▶ _Document excerpt_:
***

As a veteran of many an industry advisory board meeting, this report really didn’t surprise me. A study from the National Bureau for Economic Research says that the income gains from specifically vocational majors (as opposed to liberal arts majors) peter out relatively early in life. By midlife, the liberal arts majors are actually out-earning the vocational majors, on average. The most dramatic fades occur in apprenticeship programs.
As always, “on average” covers all manner of sins. But still.
Data, intuition, and personal experience and observation all suggest that the liberal arts folks do better once they get past that first real job. The trick is getting that first real job. The vocational folks do much better at getting that first real job, but often have trouble moving up from it. (That’s especially true when the one job for which they’re specifically trained gets automated or outsourced.) The vocational degrees are the proverbial hares, quick out of the gate but fading over time; the liberal arts tortoises make a weak first impression, but have a way of winning over time.
The short term/long term distinction gets lost in much of the popular discussion, especially since the Great Recession started.
Entry-level positions tend to be relatively task-specific, and to reward some pretty low-level skills. But they also allow the opportunity to show higher-level skills over time. It’s one thing to be a good helpdesk technician with the ability to diagnose and fix computer problems; it’s quite another to know how to work with angry users, to prioritize tasks, and to handle difficult colleagues. Those skills won’t get you the first job, but they’ll get you promoted.

***

▶ _Information given_:
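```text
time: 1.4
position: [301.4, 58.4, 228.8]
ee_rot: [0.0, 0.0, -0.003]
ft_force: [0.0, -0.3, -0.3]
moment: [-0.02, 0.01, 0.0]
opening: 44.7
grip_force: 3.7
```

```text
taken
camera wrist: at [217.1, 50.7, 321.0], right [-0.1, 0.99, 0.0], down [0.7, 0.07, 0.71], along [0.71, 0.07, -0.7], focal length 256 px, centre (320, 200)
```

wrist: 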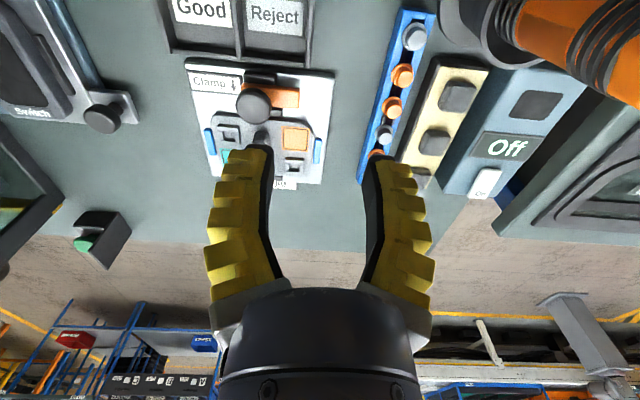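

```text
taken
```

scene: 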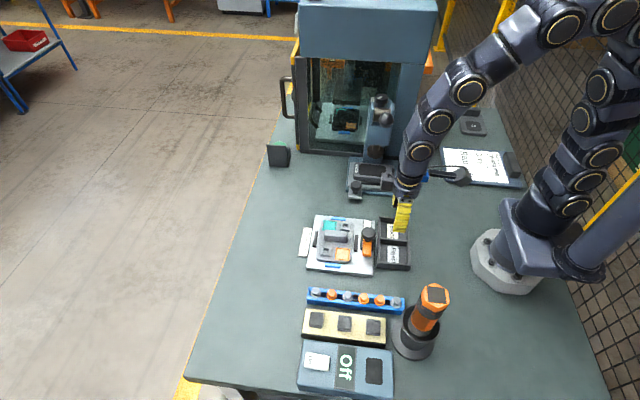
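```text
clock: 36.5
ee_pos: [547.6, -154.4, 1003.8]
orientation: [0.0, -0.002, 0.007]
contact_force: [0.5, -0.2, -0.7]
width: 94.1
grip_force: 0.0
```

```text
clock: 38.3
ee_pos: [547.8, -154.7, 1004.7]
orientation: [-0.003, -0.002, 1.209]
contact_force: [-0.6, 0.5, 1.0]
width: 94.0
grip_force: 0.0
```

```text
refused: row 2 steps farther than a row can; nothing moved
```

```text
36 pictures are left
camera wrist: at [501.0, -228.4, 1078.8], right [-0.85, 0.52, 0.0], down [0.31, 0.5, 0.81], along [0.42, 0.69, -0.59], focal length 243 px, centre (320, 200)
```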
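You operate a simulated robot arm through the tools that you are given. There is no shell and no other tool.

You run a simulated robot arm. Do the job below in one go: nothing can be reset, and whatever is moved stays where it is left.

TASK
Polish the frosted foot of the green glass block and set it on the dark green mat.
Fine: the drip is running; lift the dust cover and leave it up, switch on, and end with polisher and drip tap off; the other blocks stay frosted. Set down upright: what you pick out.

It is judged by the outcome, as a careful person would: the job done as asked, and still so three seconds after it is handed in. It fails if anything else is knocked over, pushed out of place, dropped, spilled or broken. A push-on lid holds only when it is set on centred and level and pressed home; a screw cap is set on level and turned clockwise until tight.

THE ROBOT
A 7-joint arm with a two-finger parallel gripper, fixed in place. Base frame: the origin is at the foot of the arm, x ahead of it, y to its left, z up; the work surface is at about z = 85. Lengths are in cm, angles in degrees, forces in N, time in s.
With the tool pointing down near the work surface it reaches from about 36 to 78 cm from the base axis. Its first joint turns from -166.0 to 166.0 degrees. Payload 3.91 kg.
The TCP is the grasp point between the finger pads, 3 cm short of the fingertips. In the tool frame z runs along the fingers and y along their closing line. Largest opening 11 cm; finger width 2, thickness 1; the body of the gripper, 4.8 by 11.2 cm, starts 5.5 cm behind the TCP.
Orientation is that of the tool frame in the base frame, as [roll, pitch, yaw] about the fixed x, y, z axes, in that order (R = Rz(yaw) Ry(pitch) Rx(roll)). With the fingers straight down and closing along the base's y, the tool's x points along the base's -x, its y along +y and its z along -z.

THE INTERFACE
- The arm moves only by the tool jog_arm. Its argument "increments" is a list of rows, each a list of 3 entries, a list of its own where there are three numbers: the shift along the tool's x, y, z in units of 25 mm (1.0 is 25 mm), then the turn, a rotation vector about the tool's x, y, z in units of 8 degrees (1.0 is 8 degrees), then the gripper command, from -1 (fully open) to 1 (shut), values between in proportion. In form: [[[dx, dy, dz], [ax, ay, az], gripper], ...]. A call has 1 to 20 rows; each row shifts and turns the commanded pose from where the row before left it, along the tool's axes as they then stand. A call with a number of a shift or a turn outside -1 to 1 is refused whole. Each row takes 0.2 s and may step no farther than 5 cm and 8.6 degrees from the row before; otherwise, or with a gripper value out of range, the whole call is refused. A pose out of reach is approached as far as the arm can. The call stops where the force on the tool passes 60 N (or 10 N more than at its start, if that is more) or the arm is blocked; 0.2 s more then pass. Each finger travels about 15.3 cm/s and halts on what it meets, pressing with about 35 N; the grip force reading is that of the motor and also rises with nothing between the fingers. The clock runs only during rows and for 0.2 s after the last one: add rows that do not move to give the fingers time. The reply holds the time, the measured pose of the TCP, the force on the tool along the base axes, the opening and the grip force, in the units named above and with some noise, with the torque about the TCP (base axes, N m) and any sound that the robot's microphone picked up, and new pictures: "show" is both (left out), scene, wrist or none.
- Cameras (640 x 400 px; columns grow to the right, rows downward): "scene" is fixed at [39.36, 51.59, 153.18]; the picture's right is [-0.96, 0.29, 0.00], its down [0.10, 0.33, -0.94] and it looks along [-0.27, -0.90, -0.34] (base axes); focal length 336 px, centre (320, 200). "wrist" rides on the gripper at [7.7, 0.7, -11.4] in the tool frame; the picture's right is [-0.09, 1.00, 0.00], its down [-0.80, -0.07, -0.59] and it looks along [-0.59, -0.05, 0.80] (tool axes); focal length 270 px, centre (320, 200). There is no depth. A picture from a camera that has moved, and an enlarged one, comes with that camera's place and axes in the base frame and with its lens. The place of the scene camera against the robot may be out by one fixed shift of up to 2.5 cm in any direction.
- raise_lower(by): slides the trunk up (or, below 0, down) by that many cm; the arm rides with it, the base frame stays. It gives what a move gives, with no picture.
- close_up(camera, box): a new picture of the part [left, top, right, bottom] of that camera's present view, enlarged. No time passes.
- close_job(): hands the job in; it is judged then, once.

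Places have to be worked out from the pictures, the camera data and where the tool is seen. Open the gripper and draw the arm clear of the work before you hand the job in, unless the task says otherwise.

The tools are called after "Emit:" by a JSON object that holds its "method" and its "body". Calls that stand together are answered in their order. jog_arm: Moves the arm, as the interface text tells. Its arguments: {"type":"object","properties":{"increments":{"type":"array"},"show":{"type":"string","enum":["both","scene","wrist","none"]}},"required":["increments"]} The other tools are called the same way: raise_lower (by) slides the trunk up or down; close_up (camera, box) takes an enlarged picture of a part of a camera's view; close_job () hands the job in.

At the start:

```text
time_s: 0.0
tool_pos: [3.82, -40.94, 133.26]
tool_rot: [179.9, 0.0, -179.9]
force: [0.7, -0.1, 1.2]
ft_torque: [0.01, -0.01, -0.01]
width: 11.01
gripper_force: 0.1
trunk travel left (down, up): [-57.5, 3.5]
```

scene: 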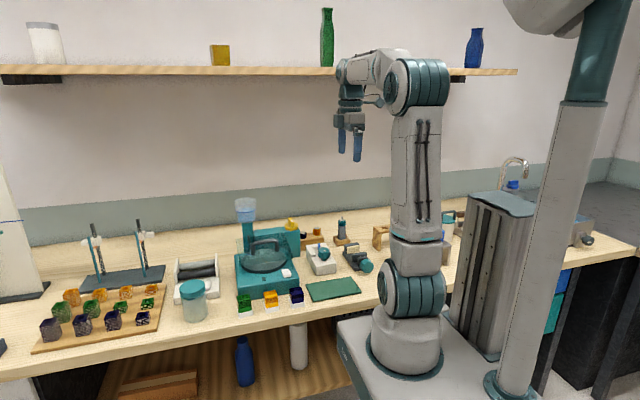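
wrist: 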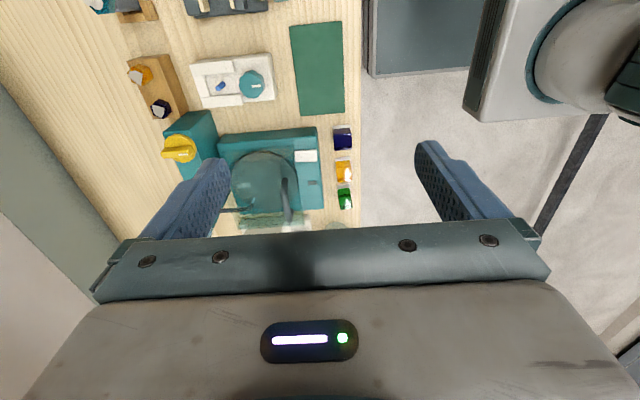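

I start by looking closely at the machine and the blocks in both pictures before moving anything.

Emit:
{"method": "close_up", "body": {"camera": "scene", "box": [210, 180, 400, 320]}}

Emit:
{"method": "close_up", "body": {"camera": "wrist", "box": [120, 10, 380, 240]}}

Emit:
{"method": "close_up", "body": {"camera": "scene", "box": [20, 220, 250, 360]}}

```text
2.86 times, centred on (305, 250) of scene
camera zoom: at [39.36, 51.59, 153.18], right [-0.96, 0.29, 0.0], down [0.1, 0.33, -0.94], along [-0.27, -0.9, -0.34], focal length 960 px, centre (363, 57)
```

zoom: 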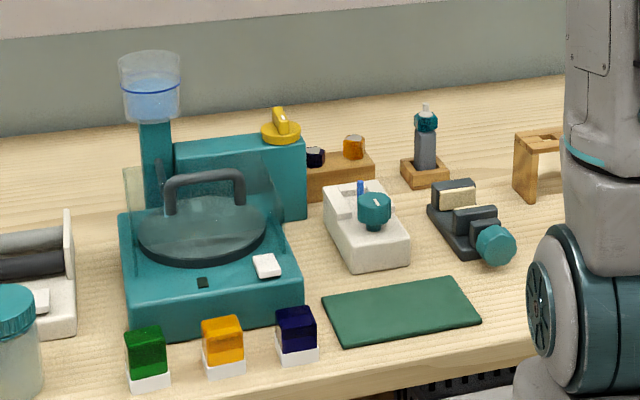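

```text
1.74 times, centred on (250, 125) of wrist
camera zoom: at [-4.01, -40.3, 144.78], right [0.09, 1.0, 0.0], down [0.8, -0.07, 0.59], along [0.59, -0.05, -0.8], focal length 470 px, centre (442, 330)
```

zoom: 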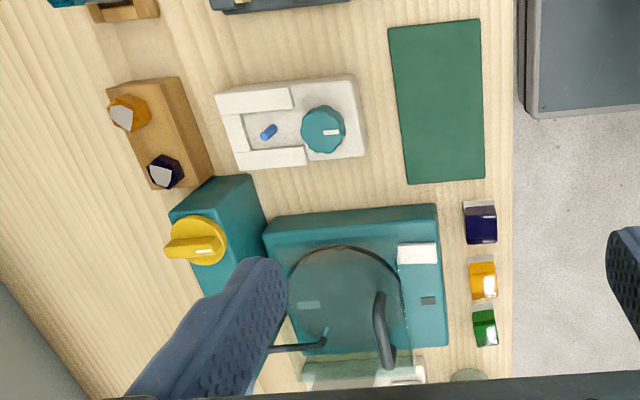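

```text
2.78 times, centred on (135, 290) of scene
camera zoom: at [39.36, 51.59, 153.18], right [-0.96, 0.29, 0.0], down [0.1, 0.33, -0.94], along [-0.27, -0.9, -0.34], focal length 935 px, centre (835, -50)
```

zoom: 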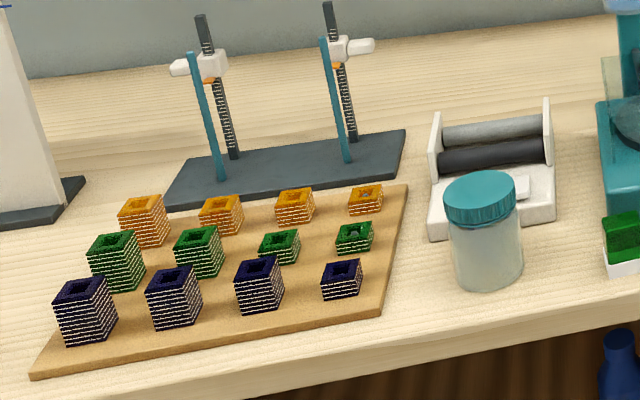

***

▶ _Directions_:
[a] In the document excerpt, find "Entry-level positions tend" and reproduce everything up to and including "get you promoted.".
[b] Go on with the document excerpt that begins "As a veteran" from its last line.

▶ _Responses per task_:
[a]
Entry-level positions tend to be relatively task-specific, and to reward some pretty low-level skills. But they also allow the opportunity to show higher-level skills over time. It’s one thing to be a good helpdesk technician with the ability to diagnose and fix computer problems; it’s quite another to know how to work with angry users, to prioritize tasks, and to handle difficult colleagues. Those skills won’t get you the first job, but they’ll get you promoted.

[b]
The challenge for the liberal arts folks is finding that first real job, where the softer skills get the chance to shine.
This report about STEM skills across the curriculum made the same point from the other direction. Instead of pitting STEM against the humanities, it made the obvious point that even the humanists and social scientists would benefit from the ability to think quantitatively. Can you unpack the assumptions behind the charts and graphs? Can you see through the bad assumption, and figure out the missed opportunity? People who can do that add real value, whether in business or in scholarship.
Over the last decade-plus of industry advisory boards, I’ve consistently heard the same thing: employers need employees who can communicate, think on their feet, and handle change. Smart people can be (and often will be) trained in the specifics on the job. Those who grasp the big picture are the ones who will move up. Judging by employer feedback, that big picture ability is surprisingly rare.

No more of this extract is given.